>> BEGIN Source material
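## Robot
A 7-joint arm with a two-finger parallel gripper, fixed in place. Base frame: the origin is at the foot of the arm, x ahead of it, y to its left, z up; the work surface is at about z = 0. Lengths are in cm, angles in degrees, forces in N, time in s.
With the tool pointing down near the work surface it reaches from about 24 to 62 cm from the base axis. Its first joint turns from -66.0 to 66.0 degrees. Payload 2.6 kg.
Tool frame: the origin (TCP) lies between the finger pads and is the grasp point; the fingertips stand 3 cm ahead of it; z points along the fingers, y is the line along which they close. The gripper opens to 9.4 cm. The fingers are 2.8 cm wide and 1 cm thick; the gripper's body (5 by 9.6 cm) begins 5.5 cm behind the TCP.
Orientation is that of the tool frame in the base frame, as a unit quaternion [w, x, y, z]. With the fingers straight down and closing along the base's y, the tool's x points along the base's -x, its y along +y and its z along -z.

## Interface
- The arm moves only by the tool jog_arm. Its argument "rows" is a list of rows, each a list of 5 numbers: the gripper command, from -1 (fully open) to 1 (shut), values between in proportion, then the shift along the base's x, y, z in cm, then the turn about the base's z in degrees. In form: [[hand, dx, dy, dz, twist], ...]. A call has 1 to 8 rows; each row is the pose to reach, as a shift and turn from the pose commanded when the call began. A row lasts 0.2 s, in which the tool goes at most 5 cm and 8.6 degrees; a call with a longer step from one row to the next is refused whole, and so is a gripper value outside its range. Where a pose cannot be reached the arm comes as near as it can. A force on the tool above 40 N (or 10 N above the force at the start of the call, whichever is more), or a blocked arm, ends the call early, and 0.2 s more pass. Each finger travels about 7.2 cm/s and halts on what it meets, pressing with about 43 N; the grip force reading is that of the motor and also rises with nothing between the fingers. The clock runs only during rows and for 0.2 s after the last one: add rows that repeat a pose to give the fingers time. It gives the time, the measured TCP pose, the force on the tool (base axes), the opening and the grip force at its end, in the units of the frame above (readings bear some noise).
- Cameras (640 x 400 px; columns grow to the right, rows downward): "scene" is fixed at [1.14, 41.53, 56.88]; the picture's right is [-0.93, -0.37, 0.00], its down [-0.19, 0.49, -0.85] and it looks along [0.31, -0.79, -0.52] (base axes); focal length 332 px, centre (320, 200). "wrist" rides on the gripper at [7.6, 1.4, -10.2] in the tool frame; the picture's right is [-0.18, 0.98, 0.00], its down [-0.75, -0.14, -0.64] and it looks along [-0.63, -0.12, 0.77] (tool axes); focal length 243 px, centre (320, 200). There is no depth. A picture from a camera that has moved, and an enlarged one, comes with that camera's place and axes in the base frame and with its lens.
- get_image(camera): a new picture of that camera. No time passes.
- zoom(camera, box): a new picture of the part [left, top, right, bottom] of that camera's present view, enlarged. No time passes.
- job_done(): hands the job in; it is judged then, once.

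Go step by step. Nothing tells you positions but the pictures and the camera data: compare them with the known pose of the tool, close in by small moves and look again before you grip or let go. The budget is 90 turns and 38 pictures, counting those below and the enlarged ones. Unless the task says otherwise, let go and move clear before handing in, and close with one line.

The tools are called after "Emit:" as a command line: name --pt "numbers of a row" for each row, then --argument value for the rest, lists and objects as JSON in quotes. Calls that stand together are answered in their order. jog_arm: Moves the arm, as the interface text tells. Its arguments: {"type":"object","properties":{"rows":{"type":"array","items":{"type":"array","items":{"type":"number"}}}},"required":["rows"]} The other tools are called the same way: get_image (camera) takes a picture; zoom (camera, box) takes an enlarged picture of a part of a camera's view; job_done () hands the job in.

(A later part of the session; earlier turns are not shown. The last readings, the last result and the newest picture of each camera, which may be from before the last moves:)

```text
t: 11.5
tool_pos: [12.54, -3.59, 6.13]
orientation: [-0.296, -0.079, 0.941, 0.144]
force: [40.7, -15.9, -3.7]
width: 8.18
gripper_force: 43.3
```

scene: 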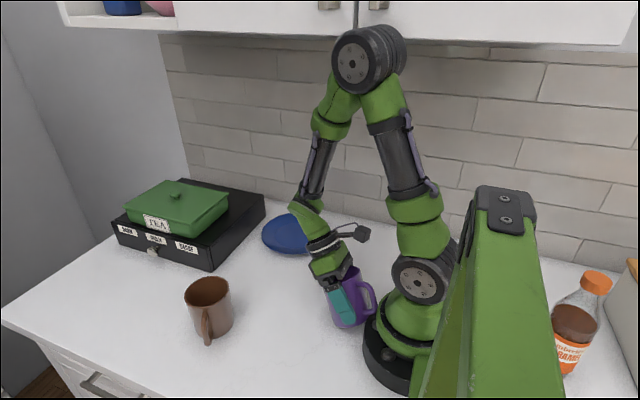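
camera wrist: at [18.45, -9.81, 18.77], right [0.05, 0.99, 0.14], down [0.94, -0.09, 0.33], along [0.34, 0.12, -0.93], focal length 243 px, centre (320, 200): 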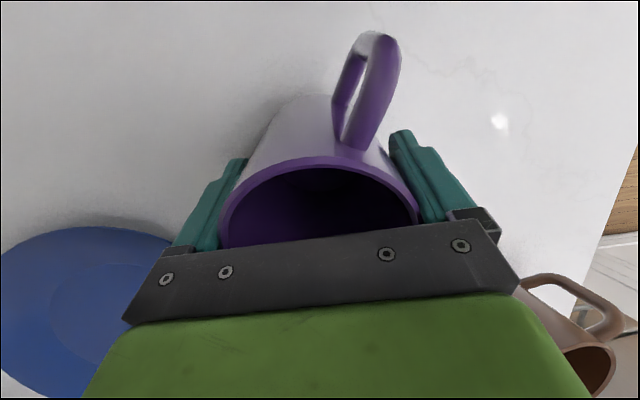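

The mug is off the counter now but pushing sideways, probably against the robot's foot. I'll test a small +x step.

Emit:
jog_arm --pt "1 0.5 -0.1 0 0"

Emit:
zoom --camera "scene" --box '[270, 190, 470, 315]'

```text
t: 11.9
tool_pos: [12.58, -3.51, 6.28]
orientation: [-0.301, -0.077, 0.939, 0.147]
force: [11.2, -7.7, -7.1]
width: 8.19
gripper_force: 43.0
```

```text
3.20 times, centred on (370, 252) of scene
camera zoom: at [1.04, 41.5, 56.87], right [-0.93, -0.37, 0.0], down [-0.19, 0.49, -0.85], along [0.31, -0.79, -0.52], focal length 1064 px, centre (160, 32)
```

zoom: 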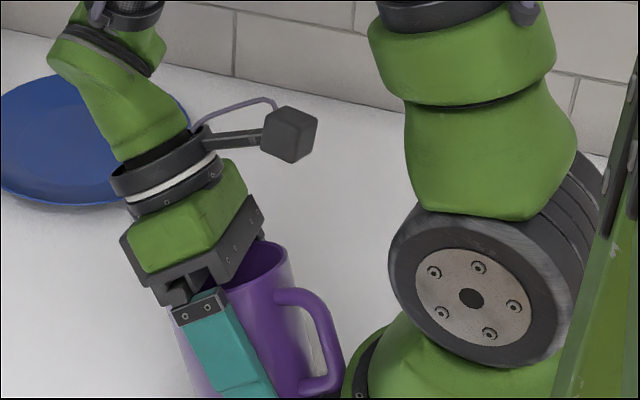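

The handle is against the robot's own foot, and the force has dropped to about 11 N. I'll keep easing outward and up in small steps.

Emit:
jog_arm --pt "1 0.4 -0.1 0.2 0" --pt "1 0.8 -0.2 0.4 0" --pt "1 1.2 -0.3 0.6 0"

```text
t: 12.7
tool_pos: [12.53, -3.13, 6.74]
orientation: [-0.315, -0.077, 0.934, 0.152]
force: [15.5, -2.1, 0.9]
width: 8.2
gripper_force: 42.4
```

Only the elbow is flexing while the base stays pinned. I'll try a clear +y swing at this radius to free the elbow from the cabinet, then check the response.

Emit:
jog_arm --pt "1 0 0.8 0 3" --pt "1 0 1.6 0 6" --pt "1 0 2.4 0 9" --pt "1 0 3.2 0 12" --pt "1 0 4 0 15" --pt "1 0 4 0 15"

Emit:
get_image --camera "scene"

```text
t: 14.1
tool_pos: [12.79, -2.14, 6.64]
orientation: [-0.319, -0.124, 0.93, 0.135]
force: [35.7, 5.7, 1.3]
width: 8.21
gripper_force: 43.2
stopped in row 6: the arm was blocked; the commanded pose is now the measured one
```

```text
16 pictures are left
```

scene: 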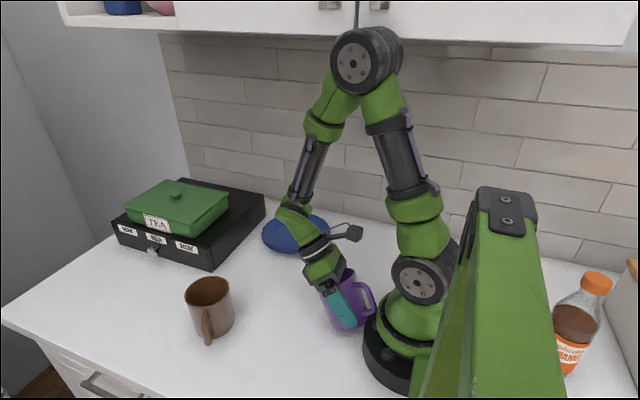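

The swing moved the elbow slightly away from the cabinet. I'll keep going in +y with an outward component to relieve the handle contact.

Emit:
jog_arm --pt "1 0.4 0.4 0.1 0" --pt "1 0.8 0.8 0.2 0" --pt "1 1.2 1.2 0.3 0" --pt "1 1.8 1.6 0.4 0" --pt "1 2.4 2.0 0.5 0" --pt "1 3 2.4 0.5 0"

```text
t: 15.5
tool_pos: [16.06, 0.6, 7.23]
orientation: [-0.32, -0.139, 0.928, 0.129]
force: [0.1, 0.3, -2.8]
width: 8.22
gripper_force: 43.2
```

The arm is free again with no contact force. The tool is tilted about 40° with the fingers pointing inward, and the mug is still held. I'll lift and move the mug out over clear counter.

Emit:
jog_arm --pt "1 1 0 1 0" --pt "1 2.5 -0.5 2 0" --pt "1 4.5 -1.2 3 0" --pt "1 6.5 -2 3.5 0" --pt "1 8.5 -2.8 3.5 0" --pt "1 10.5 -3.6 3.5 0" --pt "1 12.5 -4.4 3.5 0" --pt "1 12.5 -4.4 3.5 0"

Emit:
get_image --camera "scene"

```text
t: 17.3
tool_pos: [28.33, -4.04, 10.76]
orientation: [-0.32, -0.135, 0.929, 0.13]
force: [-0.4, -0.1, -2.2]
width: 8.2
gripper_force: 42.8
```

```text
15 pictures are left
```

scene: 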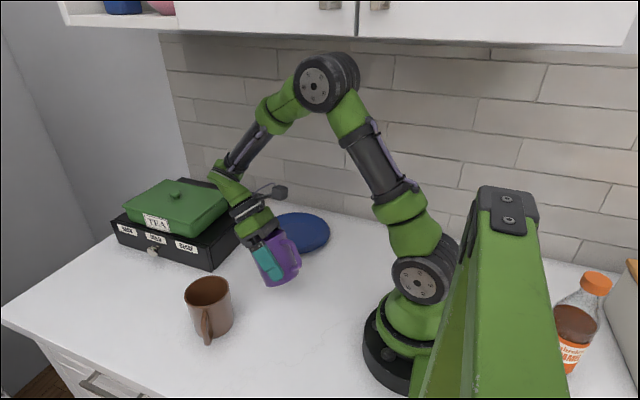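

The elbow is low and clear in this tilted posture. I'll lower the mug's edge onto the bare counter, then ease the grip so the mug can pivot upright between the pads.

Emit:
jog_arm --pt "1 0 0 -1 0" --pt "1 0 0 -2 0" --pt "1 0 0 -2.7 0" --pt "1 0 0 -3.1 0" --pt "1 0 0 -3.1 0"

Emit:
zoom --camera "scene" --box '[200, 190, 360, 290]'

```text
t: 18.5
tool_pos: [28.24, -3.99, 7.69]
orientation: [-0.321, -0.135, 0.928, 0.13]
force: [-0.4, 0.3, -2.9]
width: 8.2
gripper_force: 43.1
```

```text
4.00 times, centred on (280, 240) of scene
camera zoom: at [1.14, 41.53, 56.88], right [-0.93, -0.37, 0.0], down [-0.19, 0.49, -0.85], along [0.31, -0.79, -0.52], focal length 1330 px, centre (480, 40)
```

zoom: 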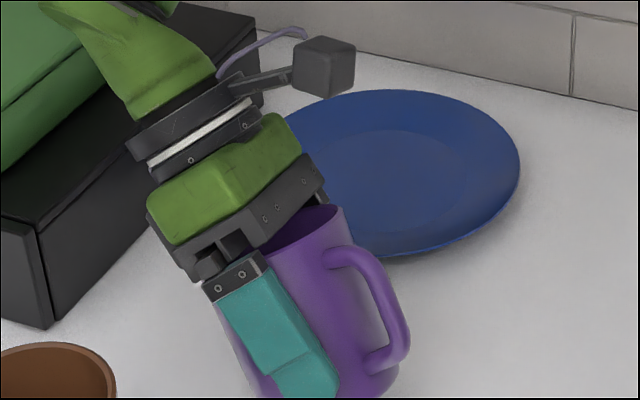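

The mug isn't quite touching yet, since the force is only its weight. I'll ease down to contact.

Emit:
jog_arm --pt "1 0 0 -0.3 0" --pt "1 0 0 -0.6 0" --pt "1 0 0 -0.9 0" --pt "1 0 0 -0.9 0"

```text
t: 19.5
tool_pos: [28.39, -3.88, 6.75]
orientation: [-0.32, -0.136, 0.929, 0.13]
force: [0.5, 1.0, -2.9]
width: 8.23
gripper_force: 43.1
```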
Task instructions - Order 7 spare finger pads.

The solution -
>> END Source material
Task instructions - Extract every line containing the string "measured" from the data above.

The solution -
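- The arm moves only by the tool jog_arm. Its argument "rows" is a list of rows, each a list of 5 numbers: the gripper command, from -1 (fully open) to 1 (shut), values between in proportion, then the shift along the base's x, y, z in cm, then the turn about the base's z in degrees. In form: [[hand, dx, dy, dz, twist], ...]. A call has 1 to 8 rows; each row is the pose to reach, as a shift and turn from the pose commanded when the call began. A row lasts 0.2 s, in which the tool goes at most 5 cm and 8.6 degrees; a call with a longer step from one row to the next is refused whole, and so is a gripper value outside its range. Where a pose cannot be reached the arm comes as near as it can. A force on the tool above 40 N (or 10 N above the force at the start of the call, whichever is more), or a blocked arm, ends the call early, and 0.2 s more pass. Each finger travels about 7.2 cm/s and halts on what it meets, pressing with about 43 N; the grip force reading is that of the motor and also rises with nothing between the fingers. The clock runs only during rows and for 0.2 s after the last one: add rows that repeat a pose to give the fingers time. It gives the time, the measured TCP pose, the force on the tool (base axes), the opening and the grip force at its end, in the units of the frame above (readings bear some noise).
stopped in row 6: the arm was blocked; the commanded pose is now the measured one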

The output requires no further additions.